The Mudcat Café TM
Thread #98731 Message #1962584
Posted By: greg stephens
09-Feb-07 - 04:30 PM
Thread Name: BBC Folk Awards - Results (2007)
Subject: RE: BBC Folk Awards - Results (2007)
Ruth Archer: a couple of points. firstly, I dont think that the traditional bits of the awards should be confined to "traditional" singers: who is going to define that? We all know what controversy that sort of thing arouses. No, I think people should vote for whoever they like, the mass vote can define the definitions. I was just disappointed we have the kind of panel that doesn't really vote for anything trad sounding. Secondly, you suggest the tradition is dead(with Fred Jordan). Well, even accepting what you say, the panel is perfectly capabale of voting a non-Brit qinner(Chris Thilefor example). There are plenty of traditional singers left in the world(including any amount of non-indigenous culture singers here in Englan, as I work recording them, so I know). And anyway, as others have pointed out, the indigenous traditions are by no means dead. I shall probably go to a Shepherds Meet/hunting song competition do in the lakes quite soon.
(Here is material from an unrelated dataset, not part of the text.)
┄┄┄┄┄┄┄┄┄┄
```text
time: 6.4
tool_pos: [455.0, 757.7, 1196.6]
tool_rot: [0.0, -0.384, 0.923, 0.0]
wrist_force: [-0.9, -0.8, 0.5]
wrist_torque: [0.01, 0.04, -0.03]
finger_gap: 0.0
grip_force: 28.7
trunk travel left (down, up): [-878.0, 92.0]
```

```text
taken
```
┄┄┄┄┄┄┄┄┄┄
These events chugged along happily before the Great Folk revival, and are still chugging along totally separate from it. Just because you don't see the performers at Cambridge and Celtic Connections, it doesn't mean they don't exist. I play in a barndance band, as I have since I was a youth. I played with, and learnt from, the old guys, and now I pass it on. I play weddings, birthdays, christenings, funerals, just the same as those before me. Playing the same tunes. No the tradition is not dead. It may look so from Radio 2 perspective, but get out in the north, or the west(of England, that is) and you will find reports of the death of the tradition are greatly exaggerated. Granted, it interacts little with the folk scene(club or festival): but that is the collective choice of the folk scene. With which, obviously, I seriously disagree.